Written request –
Without altering anything, output the material below.

════

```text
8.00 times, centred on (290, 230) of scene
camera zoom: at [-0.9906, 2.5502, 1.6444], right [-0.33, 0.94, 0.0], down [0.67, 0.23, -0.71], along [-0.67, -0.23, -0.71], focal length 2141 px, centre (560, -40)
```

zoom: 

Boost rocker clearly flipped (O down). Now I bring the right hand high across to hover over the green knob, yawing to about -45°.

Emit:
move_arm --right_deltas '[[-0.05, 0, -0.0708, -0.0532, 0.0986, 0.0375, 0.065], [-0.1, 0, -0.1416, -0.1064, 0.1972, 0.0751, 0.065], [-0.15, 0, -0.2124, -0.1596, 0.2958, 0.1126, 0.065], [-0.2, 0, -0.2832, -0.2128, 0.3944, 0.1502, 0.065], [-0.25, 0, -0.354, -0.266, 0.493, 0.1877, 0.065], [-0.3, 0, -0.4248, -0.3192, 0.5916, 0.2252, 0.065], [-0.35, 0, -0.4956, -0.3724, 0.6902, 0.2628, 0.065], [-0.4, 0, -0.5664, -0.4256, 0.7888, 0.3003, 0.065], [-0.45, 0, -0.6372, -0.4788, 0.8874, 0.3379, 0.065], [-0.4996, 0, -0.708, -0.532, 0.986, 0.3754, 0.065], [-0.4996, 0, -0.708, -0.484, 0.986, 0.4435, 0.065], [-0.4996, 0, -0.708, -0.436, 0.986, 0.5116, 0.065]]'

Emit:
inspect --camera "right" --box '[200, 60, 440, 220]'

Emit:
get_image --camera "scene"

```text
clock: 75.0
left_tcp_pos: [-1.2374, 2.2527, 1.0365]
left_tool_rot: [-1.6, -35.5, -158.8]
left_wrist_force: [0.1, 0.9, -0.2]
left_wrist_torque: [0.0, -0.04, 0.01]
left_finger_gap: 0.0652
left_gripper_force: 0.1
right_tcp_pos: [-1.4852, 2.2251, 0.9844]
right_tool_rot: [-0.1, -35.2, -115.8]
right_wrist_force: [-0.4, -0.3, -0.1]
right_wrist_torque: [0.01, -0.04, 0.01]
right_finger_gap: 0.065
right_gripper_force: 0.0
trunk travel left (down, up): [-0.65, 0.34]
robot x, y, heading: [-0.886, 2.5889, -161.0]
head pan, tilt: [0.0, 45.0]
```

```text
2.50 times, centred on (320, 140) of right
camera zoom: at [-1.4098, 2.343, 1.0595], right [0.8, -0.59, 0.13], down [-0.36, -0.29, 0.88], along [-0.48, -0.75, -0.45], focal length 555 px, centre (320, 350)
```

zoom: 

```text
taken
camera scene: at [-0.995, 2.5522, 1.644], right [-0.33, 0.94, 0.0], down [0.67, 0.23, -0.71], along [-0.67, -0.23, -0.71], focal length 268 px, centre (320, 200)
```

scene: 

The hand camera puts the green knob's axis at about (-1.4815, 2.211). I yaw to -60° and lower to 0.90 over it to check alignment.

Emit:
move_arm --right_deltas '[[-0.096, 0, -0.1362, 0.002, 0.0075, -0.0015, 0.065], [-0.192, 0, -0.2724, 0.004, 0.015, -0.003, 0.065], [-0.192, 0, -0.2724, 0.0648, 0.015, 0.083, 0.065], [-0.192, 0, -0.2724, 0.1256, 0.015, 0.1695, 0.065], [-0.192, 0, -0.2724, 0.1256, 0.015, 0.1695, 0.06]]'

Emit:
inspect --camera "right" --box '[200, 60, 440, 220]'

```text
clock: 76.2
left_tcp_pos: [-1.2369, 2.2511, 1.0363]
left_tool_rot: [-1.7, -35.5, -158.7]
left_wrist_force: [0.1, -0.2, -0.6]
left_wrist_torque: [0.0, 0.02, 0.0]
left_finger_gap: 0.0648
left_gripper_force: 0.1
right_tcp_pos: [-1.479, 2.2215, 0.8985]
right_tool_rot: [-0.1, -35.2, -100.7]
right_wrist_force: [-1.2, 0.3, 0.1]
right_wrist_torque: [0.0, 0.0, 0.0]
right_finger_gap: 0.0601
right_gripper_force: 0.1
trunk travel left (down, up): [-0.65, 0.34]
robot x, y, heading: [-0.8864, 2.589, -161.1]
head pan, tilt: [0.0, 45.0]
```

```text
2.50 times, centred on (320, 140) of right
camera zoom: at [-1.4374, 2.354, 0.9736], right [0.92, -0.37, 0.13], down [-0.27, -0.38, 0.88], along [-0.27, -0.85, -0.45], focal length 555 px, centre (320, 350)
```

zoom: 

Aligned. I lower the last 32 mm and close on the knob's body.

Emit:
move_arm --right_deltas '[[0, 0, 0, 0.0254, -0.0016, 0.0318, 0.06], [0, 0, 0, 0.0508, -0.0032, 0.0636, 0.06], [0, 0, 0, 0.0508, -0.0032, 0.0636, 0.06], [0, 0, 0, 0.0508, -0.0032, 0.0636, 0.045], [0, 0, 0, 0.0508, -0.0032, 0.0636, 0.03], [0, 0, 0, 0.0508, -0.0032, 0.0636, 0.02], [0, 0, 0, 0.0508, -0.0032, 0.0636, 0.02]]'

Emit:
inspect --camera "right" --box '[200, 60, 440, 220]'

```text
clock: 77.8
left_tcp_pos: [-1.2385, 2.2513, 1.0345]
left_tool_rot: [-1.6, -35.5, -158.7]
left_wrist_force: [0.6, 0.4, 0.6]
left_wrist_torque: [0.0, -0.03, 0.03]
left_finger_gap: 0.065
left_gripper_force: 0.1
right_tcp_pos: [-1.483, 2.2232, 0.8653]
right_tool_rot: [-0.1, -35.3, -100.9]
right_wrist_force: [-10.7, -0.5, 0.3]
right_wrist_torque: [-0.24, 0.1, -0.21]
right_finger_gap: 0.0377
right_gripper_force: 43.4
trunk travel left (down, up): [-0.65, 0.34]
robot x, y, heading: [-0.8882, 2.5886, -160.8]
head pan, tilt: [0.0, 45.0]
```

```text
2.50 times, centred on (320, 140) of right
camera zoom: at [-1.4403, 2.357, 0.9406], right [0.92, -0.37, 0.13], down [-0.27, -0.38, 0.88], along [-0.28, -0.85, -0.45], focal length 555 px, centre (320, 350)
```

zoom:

════

Output of the exercise –
```text
8.00 times, centred on (290, 230) of scene
camera zoom: at [-0.9906, 2.5502, 1.6444], right [-0.33, 0.94, 0.0], down [0.67, 0.23, -0.71], along [-0.67, -0.23, -0.71], focal length 2141 px, centre (560, -40)
```

zoom: 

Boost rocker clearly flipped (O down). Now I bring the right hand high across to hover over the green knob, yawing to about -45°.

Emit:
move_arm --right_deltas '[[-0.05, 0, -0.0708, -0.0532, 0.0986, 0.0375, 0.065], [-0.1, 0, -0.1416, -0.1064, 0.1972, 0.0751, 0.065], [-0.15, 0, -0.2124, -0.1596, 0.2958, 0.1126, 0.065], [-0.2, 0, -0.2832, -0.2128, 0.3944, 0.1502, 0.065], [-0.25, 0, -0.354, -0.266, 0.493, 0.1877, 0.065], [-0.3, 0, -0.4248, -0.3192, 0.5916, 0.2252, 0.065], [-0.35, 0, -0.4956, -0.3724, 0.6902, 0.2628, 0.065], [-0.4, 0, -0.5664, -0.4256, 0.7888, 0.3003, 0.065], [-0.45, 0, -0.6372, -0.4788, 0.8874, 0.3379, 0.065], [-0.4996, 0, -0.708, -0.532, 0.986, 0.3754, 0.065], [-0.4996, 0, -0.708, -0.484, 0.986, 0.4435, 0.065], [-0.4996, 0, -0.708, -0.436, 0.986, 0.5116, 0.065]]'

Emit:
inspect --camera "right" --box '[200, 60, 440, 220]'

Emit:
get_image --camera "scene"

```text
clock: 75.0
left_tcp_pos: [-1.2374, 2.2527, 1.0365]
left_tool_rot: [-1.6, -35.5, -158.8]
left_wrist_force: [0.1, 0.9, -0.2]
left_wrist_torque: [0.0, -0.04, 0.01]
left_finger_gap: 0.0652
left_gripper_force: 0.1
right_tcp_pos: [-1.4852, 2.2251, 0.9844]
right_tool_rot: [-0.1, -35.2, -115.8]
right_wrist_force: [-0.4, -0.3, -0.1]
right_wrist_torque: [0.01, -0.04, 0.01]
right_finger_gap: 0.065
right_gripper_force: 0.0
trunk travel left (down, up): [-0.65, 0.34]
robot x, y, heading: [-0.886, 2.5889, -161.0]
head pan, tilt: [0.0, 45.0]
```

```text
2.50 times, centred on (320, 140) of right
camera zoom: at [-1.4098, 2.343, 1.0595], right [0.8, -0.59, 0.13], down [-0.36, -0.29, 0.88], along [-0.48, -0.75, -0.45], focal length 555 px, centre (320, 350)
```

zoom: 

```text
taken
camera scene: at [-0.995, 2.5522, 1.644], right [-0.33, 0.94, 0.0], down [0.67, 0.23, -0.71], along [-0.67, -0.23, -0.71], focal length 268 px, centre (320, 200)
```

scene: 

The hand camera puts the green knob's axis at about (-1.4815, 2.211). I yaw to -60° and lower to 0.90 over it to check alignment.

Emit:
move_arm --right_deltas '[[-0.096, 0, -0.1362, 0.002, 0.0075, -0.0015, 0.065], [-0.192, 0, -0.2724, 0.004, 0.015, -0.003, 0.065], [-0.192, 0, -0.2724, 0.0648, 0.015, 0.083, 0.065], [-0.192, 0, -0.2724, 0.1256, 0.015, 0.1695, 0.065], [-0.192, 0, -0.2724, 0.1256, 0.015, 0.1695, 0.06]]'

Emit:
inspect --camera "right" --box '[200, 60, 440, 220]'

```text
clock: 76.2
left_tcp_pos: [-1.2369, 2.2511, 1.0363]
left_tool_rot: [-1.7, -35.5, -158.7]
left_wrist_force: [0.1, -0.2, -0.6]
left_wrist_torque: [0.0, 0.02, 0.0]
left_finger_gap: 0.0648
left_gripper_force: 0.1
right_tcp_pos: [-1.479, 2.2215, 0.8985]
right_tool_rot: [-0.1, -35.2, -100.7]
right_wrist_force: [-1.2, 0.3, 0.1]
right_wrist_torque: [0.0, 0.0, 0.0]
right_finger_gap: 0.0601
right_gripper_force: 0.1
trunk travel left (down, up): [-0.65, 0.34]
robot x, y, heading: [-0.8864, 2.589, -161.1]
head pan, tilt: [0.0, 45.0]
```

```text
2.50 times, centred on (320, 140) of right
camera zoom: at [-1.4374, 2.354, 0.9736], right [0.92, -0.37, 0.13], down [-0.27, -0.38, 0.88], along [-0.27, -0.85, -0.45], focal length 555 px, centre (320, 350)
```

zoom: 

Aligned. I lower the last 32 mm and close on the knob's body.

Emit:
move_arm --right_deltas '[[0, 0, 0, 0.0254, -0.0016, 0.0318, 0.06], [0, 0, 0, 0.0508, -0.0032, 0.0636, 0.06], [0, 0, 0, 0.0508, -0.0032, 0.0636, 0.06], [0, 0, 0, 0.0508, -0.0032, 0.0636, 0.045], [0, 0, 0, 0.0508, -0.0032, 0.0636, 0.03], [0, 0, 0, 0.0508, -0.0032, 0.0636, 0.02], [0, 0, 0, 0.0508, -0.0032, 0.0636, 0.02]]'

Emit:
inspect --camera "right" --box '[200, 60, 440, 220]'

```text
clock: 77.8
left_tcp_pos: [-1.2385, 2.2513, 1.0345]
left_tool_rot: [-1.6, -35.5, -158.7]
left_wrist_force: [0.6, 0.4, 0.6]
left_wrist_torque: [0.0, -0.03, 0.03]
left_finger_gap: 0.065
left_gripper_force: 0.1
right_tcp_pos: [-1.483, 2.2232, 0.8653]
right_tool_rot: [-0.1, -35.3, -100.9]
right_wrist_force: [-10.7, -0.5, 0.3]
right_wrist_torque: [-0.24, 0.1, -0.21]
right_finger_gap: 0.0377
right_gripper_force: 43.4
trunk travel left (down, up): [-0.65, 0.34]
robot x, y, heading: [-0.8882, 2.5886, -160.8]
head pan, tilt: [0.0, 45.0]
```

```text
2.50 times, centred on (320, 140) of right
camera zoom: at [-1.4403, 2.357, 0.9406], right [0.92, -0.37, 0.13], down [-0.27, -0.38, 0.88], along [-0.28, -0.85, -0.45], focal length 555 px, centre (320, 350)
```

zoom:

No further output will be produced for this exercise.